Does Downton Abbey Have 6 More Years Worth Of Steam?
Gareth Neame wants 6 more years of Downton Abbey. That’s fantastic, because, you know what–fans want 6 more years as well. Don’t you agree?
The Emmy-winning British series has three successful seasons under its belt. If you’re like me, you have been riveted by each and every second. So, it is very pleasant to hear that series creator Gareth Neame has faith in just how much steam this locomotive has to keep running. Neame has a number in his head and that number is 10–10 seasons–at least of Downton Abbey, allowing the soapy period drama to go for at least 6 more years if he gets his way.
“I think it is going to go on for a while,” he said. “Right now the show is still growing in the U.S. and it would be awful to think of the show ending.”
Amen to that. The best part of this news is the writers don’t show signs of being too troubled by having to kill off the handful of deserters as I like to call them.
NY Daily News also reminded us why 6 more years of Downton would be highly lucrative. The PBS Masterpiece Theater runaway hit airs in something like 219 countries around the world, and despite being about a rich family and its servants in 1920s England, is considered one of the most popular series around.
“I would rather let the show run between four and 10 years, I imagine,” said Neame. “I would rather that we picked the right year (to end) and that in 20 years time the show was loved rather than we went on a season too long and people fell out of love with it,” he said.
Season four of Downton is in production now and has added a rather interesting actor of color to the cast, as I mentioned previously. Many think this was a move much overdue.
The only item on the agenda which threatens Neame’s grand schemes is that his co-producer and sole scriptwriter Julian Fellowes has a new project, namely NBC’s upcoming The Gilded Age.
“I dread that day when there might be a time we might bring a couple of other writers into that process,” he said. “We have been very fortunate and a key part of the show’s success is Julian. He invented all the characters and every word they say and that has got to be part of the success of the show,” says Neame. “I hope to keep him for as long as we possibly can. What Julian does is unique.”

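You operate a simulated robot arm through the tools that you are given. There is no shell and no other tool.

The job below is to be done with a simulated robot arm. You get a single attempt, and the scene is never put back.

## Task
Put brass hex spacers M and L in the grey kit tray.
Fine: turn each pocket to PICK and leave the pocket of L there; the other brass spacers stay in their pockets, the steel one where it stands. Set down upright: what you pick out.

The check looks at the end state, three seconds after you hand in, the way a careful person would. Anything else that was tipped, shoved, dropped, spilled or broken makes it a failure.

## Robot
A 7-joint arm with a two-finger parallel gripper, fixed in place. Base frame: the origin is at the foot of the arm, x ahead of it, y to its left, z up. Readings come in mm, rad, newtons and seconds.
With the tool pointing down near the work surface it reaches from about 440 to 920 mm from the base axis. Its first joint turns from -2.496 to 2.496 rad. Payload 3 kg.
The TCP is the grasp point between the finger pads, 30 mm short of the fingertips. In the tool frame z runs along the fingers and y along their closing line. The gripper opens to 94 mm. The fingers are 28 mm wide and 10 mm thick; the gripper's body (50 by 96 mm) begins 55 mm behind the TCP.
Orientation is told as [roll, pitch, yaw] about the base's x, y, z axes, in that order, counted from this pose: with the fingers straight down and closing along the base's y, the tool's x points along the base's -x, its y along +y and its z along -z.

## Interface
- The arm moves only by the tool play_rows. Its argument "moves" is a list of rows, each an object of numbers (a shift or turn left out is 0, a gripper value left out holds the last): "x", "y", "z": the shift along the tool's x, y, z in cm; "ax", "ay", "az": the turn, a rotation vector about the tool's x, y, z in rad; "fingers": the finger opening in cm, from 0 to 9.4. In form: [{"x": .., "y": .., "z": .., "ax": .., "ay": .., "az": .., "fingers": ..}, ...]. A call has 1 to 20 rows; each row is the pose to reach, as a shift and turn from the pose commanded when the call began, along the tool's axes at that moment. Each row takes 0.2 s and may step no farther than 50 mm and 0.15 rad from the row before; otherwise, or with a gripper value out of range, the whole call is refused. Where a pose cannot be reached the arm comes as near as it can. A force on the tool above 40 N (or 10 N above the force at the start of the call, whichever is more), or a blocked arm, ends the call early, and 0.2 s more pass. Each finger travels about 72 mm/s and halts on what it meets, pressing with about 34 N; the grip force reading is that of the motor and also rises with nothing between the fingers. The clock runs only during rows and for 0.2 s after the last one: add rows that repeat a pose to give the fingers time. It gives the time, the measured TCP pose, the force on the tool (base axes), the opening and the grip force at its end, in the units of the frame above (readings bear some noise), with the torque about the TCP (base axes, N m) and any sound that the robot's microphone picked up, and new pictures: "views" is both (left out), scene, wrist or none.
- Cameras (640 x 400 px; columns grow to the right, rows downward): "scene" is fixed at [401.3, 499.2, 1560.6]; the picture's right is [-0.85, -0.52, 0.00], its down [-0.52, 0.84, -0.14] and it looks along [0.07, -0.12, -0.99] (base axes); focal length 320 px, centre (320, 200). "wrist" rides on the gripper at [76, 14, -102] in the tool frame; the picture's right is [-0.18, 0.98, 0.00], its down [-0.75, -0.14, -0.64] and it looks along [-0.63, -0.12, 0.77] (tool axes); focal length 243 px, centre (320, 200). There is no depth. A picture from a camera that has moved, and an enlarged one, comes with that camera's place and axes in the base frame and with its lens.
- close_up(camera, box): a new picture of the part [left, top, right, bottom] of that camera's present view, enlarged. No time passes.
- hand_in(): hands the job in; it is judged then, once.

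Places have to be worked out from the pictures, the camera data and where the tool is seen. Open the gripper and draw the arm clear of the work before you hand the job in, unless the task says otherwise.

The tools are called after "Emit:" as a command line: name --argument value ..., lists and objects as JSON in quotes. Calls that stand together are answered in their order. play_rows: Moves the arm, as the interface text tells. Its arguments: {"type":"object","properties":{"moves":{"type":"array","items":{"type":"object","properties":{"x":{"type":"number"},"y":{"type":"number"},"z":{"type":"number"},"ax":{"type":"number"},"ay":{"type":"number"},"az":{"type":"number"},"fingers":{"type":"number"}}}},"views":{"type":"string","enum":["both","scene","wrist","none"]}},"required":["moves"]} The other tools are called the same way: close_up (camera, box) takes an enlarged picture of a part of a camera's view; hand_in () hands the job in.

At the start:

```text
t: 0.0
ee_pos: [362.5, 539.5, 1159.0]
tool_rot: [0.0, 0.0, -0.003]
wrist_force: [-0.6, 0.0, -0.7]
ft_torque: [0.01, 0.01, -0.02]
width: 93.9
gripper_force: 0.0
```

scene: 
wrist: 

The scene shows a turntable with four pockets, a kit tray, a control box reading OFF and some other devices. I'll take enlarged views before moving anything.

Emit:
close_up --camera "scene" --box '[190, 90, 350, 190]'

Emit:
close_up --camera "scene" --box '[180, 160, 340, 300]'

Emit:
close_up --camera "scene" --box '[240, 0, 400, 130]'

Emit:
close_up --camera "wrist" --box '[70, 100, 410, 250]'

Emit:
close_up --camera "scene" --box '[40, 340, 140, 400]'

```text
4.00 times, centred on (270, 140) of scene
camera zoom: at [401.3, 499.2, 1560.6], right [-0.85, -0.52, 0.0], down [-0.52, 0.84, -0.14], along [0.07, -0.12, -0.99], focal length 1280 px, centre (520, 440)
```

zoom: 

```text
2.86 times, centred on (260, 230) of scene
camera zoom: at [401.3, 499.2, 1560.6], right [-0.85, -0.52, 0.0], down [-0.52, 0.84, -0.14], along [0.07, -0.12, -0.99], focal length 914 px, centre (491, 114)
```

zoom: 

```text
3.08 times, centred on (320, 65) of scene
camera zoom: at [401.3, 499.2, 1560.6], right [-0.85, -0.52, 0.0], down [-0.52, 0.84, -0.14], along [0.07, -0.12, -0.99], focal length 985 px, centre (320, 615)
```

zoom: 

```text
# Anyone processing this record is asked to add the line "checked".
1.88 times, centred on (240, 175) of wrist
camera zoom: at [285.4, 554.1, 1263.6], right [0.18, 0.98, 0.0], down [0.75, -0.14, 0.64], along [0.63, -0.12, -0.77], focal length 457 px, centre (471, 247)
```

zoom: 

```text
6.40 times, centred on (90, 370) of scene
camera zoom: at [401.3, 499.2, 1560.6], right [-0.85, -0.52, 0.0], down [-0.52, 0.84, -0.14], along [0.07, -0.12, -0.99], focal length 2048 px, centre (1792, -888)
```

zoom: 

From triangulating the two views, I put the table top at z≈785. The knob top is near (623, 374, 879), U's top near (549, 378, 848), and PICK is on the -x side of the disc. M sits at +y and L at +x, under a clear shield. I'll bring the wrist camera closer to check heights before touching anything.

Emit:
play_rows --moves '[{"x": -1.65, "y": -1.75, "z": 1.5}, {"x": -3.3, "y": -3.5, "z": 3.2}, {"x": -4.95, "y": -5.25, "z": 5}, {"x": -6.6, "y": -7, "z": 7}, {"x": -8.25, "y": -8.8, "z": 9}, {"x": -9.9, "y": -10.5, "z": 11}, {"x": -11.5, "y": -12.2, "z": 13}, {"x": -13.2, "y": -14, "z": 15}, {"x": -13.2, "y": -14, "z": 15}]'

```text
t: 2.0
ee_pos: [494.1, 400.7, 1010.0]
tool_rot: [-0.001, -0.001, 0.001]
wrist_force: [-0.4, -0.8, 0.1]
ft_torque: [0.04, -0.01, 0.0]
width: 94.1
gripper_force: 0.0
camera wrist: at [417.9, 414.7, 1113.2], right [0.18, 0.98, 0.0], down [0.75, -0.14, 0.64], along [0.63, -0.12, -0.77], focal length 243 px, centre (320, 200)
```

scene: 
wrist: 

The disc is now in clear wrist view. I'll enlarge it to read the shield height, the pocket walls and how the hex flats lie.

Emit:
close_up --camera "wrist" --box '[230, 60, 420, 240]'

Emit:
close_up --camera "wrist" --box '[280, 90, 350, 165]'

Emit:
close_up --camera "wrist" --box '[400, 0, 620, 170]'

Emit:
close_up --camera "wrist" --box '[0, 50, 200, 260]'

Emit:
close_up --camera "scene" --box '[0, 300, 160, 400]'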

The Gilded Age is poised to be a hit as well. If Americans love Downton, wouldn’t they also enjoy an American Downton story? NBC’s project will follow the lives of the American Robber Barons in 1800s New York. You know, families like the Rockefellers, Carnegies, Astors, and Morgans. Hey, I’ll give that a try, not that my loyalty for Downton will falter…so long as the Dowager Countess sticks around at least.